Lamont, Rosette. “The Off-Center Spatiality of Women’s Discourse.” In Theory and Practice of Feminist Literary Criticism, edited by Gabriela Mora and Karen S. Van Hooft. Ypsilanti, Mich.: Bilingual Press, 1982. Focuses on Hardwick’s “fragmentary aesthetic,” a style of indirect progression which has affinities with the treatment of narrative voice in Marguerite Duras’ films, plays, and novels. Both writers are seen as feminist dissidents whose anarchic style reflects a rapprochement between women and their female condition of marginality.
Faust, Langdon Lynn, ed. American Women Writers: A Critical Reference Guide from Colonial Times to the Present.
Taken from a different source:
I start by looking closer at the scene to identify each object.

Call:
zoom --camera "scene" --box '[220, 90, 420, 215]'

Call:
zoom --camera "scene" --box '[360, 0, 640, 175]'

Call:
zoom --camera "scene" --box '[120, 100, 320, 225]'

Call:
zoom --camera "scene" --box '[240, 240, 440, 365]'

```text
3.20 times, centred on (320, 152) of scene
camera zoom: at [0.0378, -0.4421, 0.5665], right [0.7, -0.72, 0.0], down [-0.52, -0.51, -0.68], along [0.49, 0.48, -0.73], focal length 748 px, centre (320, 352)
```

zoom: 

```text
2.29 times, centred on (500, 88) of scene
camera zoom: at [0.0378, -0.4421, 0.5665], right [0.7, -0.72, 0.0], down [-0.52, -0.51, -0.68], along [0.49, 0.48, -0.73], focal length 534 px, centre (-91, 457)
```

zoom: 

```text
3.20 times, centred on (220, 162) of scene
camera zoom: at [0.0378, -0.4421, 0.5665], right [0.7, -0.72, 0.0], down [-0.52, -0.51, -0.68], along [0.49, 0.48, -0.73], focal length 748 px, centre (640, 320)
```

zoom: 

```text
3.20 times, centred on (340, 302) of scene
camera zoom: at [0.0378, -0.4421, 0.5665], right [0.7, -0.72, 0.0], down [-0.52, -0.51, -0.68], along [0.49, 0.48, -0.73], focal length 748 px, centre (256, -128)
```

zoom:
New York: Frederick Ungar, 1988. A biographical overview with brief commentary on the thematic content of principal publications.
Peters, Margaret. “Fiction Under a True Name: Elizabeth Hardwick’s Sleepless Nights.” Chicago Review 31, no. 2 (Autumn, 1979): 129-136. A feminist analysis of Sleepless Nights, emphasizing the autobiographical nature of the novel. The essay laments the oblique method of narration that distances the author from the narrating Elizabeth by “obliterating” much of Hardwick’s known past. Offers comparisons between Sleepless Nights and Hardwick’s first novel, The Ghostly Lover (1945).